** start of Article **

When I meet Tamara Lawrance she's terrified. She's mid-rehearsals for Twelfth Night at the National Theatre and it has just properly dawned on her that the show only has two weeks to go until curtain up. Her eczema has flared up: she's anxious.
"With a modern play, by this time you are usually running the whole thing. But because Shakespeare is so dense… yesterday we blocked one of the scenes for the first time ever," says Lawrance.
Her eyes widen as she says this, but she's also giggling. As an outside observer, then, Lawrance's panic is very hard to spot. This confident, cheery, 22 year-old sat opposite me is folding in on herself with laughter at her apparent worry. She clearly thinks it's hilarious. Perhaps that is because, though she's not long out of drama school, she's been in much trickier, flying-by-the-seat-of the-pants rehearsal rooms. Namely Unreachable, directed and written by Anthony Neilson who famously puts together the meat of his plays while actually in rehearsals. Lawrance starred as Natasha, an actress, in the piece, which was about an obsessive film director's quest for a specific light. Neilson's play was a success – and very, very funny (Lawrance was superb) – but there wasn't a full play until the first night.

** end of Article **
** start of Given material **

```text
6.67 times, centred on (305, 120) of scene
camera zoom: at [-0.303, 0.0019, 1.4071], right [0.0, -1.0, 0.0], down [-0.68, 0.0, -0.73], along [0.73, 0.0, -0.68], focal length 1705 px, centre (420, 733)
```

** end of Given material **

Your answer is an exact quotation from the article: it starts at "When I meet" and ends at "up: she's anxious.".

*Finished task*
When I meet Tamara Lawrance she's terrified. She's mid-rehearsals for Twelfth Night at the National Theatre and it has just properly dawned on her that the show only has two weeks to go until curtain up. Her eczema has flared up: she's anxious.